■ Document excerpt:

A woman in my evening composition class told this story last night. After leaving the polls for early voting in Nashville yesterday, she happened upon a man she works with. He asked an interesting question.
“Did you vote right?”
She looked at him a little puzzled. “Well, I suppose ‘right’ would depend on which side you’re for.”
“What I mean is,” he said with a knowing southern grin, “did you vote black or white?”
As we are approaching the summit of that mountain top Dr. King saw 45 years ago, it must be noted that some Americans remain stuck in a valley of immense ignorance. For a long time now, we have lived in the delusion that racism was disappearing. As Barack Obama edges closer to the Oval Office, our baser elements seem to be crawling out of the ooze.
But don’t think for a minute that I would advocate the impossible (and unnecessary) concept of a colorblind election. This election IS about the economy and the war and education and health care, etc. But, this election is also about race, and it should be.
The civil war ended 143 years ago and with it the national sin of slavery. In those 143 years, we have experienced Reconstruction, Jim Crow, lynchings, Plessy v. Ferguson, segregation, Brown v. The Board of Education, lunch counters, sit-ins, fire hoses, police dogs, and church bombings, not to mention the death of a thousand cuts that shows up as that subtle, systemic, sinister, subconscious bigotry that insinuates itself into everything from jobs to jokes. To a sociologist studying cultural change, 143 years is nothing. We absolutely cannot elect a black man to the most powerful office in our nation in 2008 and not recognize how profound that moment would be.

■ Data segment:
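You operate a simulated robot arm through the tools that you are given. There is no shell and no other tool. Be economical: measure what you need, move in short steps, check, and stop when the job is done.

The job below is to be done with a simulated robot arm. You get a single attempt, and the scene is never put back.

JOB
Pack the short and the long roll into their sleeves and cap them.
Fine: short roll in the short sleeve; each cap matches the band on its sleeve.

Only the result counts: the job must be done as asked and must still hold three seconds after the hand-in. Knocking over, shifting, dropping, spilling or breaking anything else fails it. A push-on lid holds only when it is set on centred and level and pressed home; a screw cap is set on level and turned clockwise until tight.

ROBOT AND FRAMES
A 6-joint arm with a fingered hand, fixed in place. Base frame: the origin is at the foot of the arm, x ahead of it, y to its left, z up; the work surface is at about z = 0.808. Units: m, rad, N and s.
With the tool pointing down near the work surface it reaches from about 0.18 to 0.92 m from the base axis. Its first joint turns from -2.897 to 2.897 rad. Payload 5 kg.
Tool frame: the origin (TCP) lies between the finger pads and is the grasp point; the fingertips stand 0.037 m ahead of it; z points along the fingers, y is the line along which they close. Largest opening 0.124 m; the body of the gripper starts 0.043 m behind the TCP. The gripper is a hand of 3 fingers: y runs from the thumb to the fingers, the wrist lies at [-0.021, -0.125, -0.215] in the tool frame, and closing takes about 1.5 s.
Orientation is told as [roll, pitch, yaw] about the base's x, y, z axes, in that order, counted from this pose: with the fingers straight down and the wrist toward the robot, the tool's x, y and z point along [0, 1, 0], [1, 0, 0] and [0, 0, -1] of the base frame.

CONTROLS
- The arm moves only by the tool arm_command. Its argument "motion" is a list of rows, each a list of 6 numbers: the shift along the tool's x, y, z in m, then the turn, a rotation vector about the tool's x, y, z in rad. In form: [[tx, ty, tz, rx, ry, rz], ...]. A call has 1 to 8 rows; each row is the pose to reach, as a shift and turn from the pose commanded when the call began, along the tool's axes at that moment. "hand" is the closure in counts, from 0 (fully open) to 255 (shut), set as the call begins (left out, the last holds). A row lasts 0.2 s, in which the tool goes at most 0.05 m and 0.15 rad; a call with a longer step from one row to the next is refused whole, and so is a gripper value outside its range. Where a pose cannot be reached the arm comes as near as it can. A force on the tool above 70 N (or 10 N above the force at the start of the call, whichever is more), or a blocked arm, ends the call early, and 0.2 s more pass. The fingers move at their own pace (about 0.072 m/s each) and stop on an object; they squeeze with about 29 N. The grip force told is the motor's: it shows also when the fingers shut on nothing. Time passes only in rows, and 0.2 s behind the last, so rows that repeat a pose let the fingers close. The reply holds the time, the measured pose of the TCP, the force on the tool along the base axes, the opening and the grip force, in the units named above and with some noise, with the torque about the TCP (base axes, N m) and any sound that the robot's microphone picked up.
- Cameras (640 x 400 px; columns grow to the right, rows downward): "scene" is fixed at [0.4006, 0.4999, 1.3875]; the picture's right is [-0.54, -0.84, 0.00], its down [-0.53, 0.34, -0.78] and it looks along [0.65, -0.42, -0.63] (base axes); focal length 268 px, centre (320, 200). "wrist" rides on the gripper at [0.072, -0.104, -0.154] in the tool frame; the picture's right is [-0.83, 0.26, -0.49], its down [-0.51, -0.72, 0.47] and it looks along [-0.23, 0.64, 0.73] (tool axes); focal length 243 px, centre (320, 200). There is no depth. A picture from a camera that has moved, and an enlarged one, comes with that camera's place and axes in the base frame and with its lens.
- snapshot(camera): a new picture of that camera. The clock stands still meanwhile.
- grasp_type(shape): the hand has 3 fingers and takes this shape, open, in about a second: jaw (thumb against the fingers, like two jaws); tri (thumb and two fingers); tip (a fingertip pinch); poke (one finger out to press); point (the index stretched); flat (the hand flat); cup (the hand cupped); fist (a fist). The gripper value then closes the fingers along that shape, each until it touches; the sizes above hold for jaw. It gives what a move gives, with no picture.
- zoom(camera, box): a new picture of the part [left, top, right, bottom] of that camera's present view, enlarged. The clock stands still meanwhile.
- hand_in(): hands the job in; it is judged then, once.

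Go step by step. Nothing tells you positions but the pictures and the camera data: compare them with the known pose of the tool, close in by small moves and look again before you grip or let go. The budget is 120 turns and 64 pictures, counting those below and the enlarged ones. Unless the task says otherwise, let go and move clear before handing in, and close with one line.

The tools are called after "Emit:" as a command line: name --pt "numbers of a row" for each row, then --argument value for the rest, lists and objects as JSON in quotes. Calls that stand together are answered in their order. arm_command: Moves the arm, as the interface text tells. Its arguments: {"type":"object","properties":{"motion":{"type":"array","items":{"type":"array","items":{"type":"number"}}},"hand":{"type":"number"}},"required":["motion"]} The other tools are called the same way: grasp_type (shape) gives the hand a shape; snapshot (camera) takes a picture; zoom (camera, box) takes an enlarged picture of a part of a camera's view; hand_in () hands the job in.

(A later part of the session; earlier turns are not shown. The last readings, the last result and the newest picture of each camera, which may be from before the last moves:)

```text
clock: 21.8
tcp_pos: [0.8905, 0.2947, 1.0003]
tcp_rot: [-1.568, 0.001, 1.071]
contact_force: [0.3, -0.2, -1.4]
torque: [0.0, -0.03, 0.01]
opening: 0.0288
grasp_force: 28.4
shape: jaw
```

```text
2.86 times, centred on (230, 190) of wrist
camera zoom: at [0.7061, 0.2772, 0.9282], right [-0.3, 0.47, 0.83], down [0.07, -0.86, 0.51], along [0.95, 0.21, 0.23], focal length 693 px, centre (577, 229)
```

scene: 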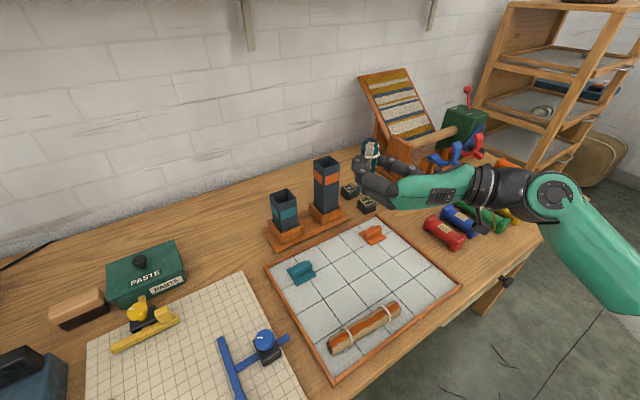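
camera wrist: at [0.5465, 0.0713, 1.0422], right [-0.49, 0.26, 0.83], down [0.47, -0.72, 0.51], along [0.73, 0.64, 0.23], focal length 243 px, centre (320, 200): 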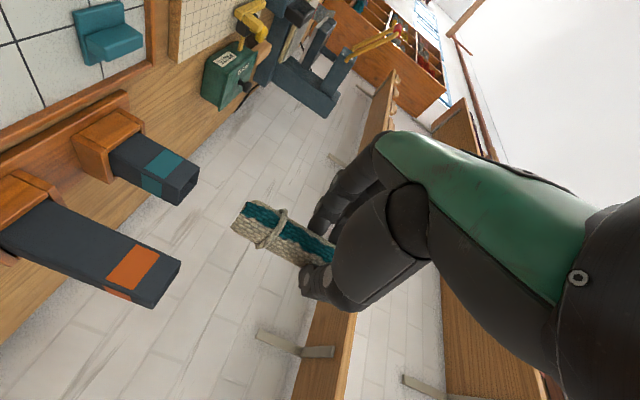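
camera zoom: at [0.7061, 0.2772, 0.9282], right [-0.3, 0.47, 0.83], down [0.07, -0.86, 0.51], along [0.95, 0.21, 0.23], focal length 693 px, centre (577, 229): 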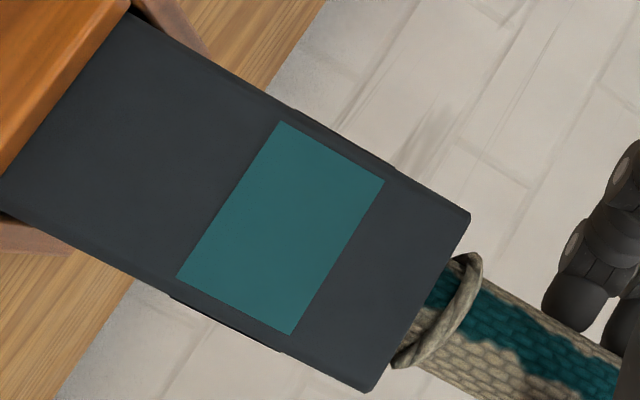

■ The exercise:
How does the document excerpt go on? Write the next part.

■ Result of this task:
When I cast my vote a few weeks ago for Barack Obama, I did so because I believe in his plan for America. I agree with his economic vision, his policy of diplomacy first and war last, his devotion to equality for all Americans, and his recognition that our diseased health care system must undergo surgery. But I also felt a personal thrill and undeniable swelling of patriotism that I lived to see the day I could vote for an African American for president.
He shouldn’t be president because he’s black. But it still does mean something that he is. And regardless of whether he accomplishes that task or not, we can’t put this genie back into the bottle. Our national racism has once again come up for healing. And our national prayer should be that we eradicate this cancer once and for all.